Was away from home when a catastrophic fire completely consumed my home and everything in it…including over 100,000 transparencies. Fortunately the most important transparencies had already been digitized and backed up, along with many thousands of raw digital files, and a set stored at the bank. Also backed up on the bank drives was a current bootable copy of my OS and all software programs with serial numbers, etc.
Bought a new computer (built a new home…epic story there!), loaded the backed up OS and programs from the bank drives, bought two sets of drives to repeat the 3 set system, placed a current set in the bank and my business was operational in days.
The set kept in a bank is in a town 30 minutes away, very unlikely to suffer a disaster affecting my home. Really don’t care for cloud storage susceptible to hacking hijackers and other risks that simply don’t exist with banks. We all pick the risks we are most comfortable with.
I can strongly recommend a backup off site. Have u... (show quote)

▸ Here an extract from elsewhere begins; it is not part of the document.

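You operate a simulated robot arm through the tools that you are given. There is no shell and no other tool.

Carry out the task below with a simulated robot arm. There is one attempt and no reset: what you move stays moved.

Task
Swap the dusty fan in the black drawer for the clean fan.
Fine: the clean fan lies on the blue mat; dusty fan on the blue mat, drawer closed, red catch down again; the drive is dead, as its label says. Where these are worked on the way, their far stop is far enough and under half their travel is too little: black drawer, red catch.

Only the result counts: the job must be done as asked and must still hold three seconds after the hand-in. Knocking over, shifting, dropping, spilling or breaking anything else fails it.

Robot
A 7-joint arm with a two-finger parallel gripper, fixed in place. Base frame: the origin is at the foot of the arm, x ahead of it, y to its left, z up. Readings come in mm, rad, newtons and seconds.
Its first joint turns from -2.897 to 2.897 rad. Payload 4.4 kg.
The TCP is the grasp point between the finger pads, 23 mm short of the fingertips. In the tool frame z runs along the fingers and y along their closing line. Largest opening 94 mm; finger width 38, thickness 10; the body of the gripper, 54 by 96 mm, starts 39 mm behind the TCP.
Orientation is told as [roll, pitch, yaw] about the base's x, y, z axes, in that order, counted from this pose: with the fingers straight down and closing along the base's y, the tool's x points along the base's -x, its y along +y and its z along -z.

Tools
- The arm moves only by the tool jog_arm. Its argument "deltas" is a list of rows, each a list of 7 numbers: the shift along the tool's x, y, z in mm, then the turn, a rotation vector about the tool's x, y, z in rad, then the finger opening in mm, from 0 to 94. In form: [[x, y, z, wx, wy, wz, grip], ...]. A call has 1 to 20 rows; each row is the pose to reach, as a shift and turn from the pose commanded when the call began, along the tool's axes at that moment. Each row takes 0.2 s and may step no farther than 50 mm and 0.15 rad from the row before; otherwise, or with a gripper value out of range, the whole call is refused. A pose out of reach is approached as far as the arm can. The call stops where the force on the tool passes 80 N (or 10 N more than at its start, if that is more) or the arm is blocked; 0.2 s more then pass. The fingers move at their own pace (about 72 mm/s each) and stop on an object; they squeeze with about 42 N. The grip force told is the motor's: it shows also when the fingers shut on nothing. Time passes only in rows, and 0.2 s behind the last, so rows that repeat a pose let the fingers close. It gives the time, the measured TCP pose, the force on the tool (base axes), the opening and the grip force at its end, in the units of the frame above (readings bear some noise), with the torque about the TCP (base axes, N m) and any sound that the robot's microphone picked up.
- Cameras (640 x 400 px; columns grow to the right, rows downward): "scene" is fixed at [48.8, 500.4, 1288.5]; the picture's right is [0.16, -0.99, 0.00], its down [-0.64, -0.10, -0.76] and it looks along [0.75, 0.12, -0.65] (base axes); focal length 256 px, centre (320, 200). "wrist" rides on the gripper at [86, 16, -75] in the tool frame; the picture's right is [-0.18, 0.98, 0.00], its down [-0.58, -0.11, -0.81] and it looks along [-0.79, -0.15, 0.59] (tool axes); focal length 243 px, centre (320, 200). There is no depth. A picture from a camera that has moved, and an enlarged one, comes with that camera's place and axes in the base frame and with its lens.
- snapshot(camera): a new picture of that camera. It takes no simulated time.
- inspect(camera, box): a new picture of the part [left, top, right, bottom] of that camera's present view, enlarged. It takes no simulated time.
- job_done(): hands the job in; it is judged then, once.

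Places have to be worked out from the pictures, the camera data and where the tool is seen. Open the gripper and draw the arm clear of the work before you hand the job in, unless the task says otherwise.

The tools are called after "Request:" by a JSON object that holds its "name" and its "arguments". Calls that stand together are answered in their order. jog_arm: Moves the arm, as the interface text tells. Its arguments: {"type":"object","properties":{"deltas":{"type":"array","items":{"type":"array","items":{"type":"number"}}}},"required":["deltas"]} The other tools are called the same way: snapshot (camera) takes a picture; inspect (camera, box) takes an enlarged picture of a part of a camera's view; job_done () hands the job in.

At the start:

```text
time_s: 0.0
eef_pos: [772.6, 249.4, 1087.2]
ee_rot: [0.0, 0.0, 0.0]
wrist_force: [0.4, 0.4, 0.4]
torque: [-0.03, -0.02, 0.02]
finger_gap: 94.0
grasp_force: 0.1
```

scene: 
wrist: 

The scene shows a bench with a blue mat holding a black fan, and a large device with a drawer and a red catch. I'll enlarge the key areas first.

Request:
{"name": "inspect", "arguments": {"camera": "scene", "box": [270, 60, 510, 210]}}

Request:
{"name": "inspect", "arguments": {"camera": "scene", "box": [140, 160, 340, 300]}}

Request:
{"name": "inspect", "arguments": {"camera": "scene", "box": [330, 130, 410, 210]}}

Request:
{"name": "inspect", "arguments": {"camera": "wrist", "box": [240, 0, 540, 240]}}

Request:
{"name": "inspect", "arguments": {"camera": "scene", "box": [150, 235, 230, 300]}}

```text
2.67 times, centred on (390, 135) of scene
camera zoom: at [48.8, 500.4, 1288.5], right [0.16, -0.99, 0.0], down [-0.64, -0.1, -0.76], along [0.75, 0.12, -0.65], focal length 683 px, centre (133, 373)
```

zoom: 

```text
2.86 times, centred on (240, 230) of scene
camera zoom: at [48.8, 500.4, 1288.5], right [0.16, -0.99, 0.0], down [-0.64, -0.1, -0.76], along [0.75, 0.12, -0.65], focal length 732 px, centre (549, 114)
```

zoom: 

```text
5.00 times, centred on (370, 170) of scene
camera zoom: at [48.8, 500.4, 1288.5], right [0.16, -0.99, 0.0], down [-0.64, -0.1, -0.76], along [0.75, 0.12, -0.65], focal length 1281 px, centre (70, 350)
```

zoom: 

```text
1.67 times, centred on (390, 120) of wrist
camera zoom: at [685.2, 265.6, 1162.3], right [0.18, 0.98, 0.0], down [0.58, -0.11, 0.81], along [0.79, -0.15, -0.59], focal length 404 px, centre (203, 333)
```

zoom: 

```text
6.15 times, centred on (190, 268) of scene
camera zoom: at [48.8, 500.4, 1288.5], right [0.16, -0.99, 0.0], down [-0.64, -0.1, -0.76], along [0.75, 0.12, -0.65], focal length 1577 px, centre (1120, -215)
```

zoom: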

Glad your off-site DR copy saved your a$$ - there’s a lesson to be learned from your experience. But, if the cloud worries you (so easy to encrypt your data and hackers don’t care about your personal files - they’re looking for company DBs with SSNs), what should worry you is will that backup drive in the bank actually spin up? (a large percentage of drive failures occur on start-up). Which do you think is more reliable - a hundred dollar drive or 3-5 copies of your data stored at separate geographic locations, in hardened and professionally managed data centers, on redundant storage with redundant servers, networking and power?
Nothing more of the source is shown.